**Source excerpt**
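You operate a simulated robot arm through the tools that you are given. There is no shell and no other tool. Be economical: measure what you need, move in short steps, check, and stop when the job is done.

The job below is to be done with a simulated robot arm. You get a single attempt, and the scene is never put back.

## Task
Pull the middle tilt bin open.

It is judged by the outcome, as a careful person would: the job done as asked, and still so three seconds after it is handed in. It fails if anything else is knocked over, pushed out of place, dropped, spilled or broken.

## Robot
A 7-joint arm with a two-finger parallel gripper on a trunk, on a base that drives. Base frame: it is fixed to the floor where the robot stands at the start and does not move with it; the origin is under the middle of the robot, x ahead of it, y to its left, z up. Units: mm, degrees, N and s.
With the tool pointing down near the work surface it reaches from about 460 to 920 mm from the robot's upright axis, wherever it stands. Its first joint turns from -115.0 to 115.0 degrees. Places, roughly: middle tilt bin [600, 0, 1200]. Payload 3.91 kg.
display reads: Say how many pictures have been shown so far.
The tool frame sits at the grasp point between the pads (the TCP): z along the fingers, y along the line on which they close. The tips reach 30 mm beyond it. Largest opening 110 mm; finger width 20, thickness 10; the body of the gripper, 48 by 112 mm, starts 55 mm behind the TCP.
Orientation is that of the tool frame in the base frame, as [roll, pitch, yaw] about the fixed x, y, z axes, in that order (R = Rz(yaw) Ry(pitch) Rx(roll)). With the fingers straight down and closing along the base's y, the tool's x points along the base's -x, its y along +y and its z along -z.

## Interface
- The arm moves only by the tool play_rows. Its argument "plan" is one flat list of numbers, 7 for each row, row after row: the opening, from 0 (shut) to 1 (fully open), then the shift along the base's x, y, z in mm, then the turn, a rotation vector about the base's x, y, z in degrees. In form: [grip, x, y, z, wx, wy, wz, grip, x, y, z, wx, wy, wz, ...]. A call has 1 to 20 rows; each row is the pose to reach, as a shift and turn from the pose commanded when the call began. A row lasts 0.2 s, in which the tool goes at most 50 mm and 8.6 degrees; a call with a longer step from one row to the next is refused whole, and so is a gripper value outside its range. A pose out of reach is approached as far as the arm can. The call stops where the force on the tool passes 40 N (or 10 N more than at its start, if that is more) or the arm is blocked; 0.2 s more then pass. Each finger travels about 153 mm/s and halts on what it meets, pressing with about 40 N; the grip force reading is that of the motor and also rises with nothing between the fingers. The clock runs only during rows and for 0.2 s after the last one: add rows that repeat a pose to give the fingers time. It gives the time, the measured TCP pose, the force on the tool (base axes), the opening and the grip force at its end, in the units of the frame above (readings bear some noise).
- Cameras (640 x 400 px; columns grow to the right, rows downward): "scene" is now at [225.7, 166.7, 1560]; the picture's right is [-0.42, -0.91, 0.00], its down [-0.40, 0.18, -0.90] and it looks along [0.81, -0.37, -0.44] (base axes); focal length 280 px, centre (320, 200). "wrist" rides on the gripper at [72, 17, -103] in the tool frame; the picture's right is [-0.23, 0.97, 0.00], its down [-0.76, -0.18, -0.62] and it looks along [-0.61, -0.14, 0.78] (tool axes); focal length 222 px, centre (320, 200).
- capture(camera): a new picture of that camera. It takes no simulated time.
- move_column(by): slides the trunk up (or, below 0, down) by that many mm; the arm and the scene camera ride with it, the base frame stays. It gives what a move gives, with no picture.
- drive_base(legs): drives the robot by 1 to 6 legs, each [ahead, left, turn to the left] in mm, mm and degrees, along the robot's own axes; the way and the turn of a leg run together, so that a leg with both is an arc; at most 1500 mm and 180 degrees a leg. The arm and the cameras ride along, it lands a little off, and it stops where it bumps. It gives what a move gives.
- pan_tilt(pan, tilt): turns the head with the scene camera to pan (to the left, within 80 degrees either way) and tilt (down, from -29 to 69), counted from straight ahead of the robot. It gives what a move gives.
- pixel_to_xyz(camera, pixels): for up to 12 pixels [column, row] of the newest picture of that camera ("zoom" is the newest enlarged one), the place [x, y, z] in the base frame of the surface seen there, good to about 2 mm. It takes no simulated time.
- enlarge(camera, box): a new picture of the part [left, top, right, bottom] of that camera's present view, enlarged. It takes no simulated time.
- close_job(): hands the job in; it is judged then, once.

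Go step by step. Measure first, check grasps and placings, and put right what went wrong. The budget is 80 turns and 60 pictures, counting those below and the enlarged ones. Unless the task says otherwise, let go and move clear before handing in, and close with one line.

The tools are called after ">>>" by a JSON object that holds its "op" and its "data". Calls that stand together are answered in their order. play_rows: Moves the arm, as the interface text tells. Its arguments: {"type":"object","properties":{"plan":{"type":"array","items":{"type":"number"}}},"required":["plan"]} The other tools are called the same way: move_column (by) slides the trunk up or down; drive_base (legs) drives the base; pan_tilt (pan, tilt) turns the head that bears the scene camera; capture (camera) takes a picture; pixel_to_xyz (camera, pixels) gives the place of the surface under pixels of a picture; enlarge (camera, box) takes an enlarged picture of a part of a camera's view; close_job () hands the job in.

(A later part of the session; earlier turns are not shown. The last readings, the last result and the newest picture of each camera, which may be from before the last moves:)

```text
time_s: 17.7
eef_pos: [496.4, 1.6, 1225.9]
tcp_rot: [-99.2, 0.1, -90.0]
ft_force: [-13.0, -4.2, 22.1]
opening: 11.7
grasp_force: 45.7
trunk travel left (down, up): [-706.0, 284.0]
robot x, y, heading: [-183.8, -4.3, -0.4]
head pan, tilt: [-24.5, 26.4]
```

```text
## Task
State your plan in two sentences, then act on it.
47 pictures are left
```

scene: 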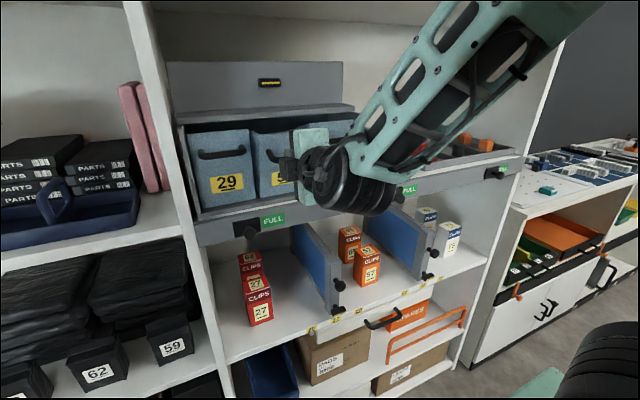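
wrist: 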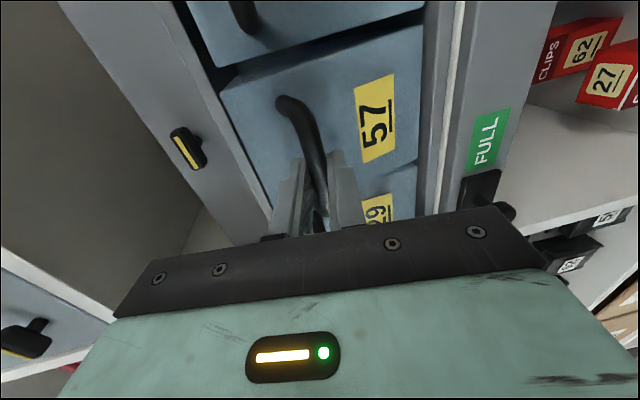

**Set problem**
Extract all the data above exactly, excluding every picture. Put each line that is not blank into a JSON list as a string.

**Response to the exercise**
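[
  "You operate a simulated robot arm through the tools that you are given. There is no shell and no other tool. Be economical: measure what you need, move in short steps, check, and stop when the job is done.",
  "The job below is to be done with a simulated robot arm. You get a single attempt, and the scene is never put back.",
  "## Task",
  "Pull the middle tilt bin open.",
  "It is judged by the outcome, as a careful person would: the job done as asked, and still so three seconds after it is handed in. It fails if anything else is knocked over, pushed out of place, dropped, spilled or broken.",
  "## Robot",
  "A 7-joint arm with a two-finger parallel gripper on a trunk, on a base that drives. Base frame: it is fixed to the floor where the robot stands at the start and does not move with it; the origin is under the middle of the robot, x ahead of it, y to its left, z up. Units: mm, degrees, N and s.",
  "With the tool pointing down near the work surface it reaches from about 460 to 920 mm from the robot's upright axis, wherever it stands. Its first joint turns from -115.0 to 115.0 degrees. Places, roughly: middle tilt bin [600, 0, 1200]. Payload 3.91 kg.",
  "display reads: Say how many pictures have been shown so far.",
  "The tool frame sits at the grasp point between the pads (the TCP): z along the fingers, y along the line on which they close. The tips reach 30 mm beyond it. Largest opening 110 mm; finger width 20, thickness 10; the body of the gripper, 48 by 112 mm, starts 55 mm behind the TCP.",
  "Orientation is that of the tool frame in the base frame, as [roll, pitch, yaw] about the fixed x, y, z axes, in that order (R = Rz(yaw) Ry(pitch) Rx(roll)). With the fingers straight down and closing along the base's y, the tool's x points along the base's -x, its y along +y and its z along -z.",
  "## Interface",
  "- The arm moves only by the tool play_rows. Its argument \"plan\" is one flat list of numbers, 7 for each row, row after row: the opening, from 0 (shut) to 1 (fully open), then the shift along the base's x, y, z in mm, then the turn, a rotation vector about the base's x, y, z in degrees. In form: [grip, x, y, z, wx, wy, wz, grip, x, y, z, wx, wy, wz, ...]. A call has 1 to 20 rows; each row is the pose to reach, as a shift and turn from the pose commanded when the call began. A row lasts 0.2 s, in which the tool goes at most 50 mm and 8.6 degrees; a call with a longer step from one row to the next is refused whole, and so is a gripper value outside its range. A pose out of reach is approached as far as the arm can. The call stops where the force on the tool passes 40 N (or 10 N more than at its start, if that is more) or the arm is blocked; 0.2 s more then pass. Each finger travels about 153 mm/s and halts on what it meets, pressing with about 40 N; the grip force reading is that of the motor and also rises with nothing between the fingers. The clock runs only during rows and for 0.2 s after the last one: add rows that repeat a pose to give the fingers time. It gives the time, the measured TCP pose, the force on the tool (base axes), the opening and the grip force at its end, in the units of the frame above (readings bear some noise).",
  "- Cameras (640 x 400 px; columns grow to the right, rows downward): \"scene\" is now at [225.7, 166.7, 1560]; the picture's right is [-0.42, -0.91, 0.00], its down [-0.40, 0.18, -0.90] and it looks along [0.81, -0.37, -0.44] (base axes); focal length 280 px, centre (320, 200). \"wrist\" rides on the gripper at [72, 17, -103] in the tool frame; the picture's right is [-0.23, 0.97, 0.00], its down [-0.76, -0.18, -0.62] and it looks along [-0.61, -0.14, 0.78] (tool axes); focal length 222 px, centre (320, 200).",
  "- capture(camera): a new picture of that camera. It takes no simulated time.",
  "- move_column(by): slides the trunk up (or, below 0, down) by that many mm; the arm and the scene camera ride with it, the base frame stays. It gives what a move gives, with no picture.",
  "- drive_base(legs): drives the robot by 1 to 6 legs, each [ahead, left, turn to the left] in mm, mm and degrees, along the robot's own axes; the way and the turn of a leg run together, so that a leg with both is an arc; at most 1500 mm and 180 degrees a leg. The arm and the cameras ride along, it lands a little off, and it stops where it bumps. It gives what a move gives.",
  "- pan_tilt(pan, tilt): turns the head with the scene camera to pan (to the left, within 80 degrees either way) and tilt (down, from -29 to 69), counted from straight ahead of the robot. It gives what a move gives.",
  "- pixel_to_xyz(camera, pixels): for up to 12 pixels [column, row] of the newest picture of that camera (\"zoom\" is the newest enlarged one), the place [x, y, z] in the base frame of the surface seen there, good to about 2 mm. It takes no simulated time.",
  "- enlarge(camera, box): a new picture of the part [left, top, right, bottom] of that camera's present view, enlarged. It takes no simulated time.",
  "- close_job(): hands the job in; it is judged then, once.",
  "Go step by step. Measure first, check grasps and placings, and put right what went wrong. The budget is 80 turns and 60 pictures, counting those below and the enlarged ones. Unless the task says otherwise, let go and move clear before handing in, and close with one line.",
  "The tools are called after \">>>\" by a JSON object that holds its \"op\" and its \"data\". Calls that stand together are answered in their order. play_rows: Moves the arm, as the interface text tells. Its arguments: {\"type\":\"object\",\"properties\":{\"plan\":{\"type\":\"array\",\"items\":{\"type\":\"number\"}}},\"required\":[\"plan\"]} The other tools are called the same way: move_column (by) slides the trunk up or down; drive_base (legs) drives the base; pan_tilt (pan, tilt) turns the head that bears the scene camera; capture (camera) takes a picture; pixel_to_xyz (camera, pixels) gives the place of the surface under pixels of a picture; enlarge (camera, box) takes an enlarged picture of a part of a camera's view; close_job () hands the job in.",
  "(A later part of the session; earlier turns are not shown. The last readings, the last result and the newest picture of each camera, which may be from before the last moves:)",
  "```text",
  "time_s: 17.7",
  "eef_pos: [496.4, 1.6, 1225.9]",
  "tcp_rot: [-99.2, 0.1, -90.0]",
  "ft_force: [-13.0, -4.2, 22.1]",
  "opening: 11.7",
  "grasp_force: 45.7",
  "trunk travel left (down, up): [-706.0, 284.0]",
  "robot x, y, heading: [-183.8, -4.3, -0.4]",
  "head pan, tilt: [-24.5, 26.4]",
  "```",
  "```text",
  "## Task",
  "State your plan in two sentences, then act on it.",
  "47 pictures are left",
  "```",
  "scene: ",
  "wrist: "
]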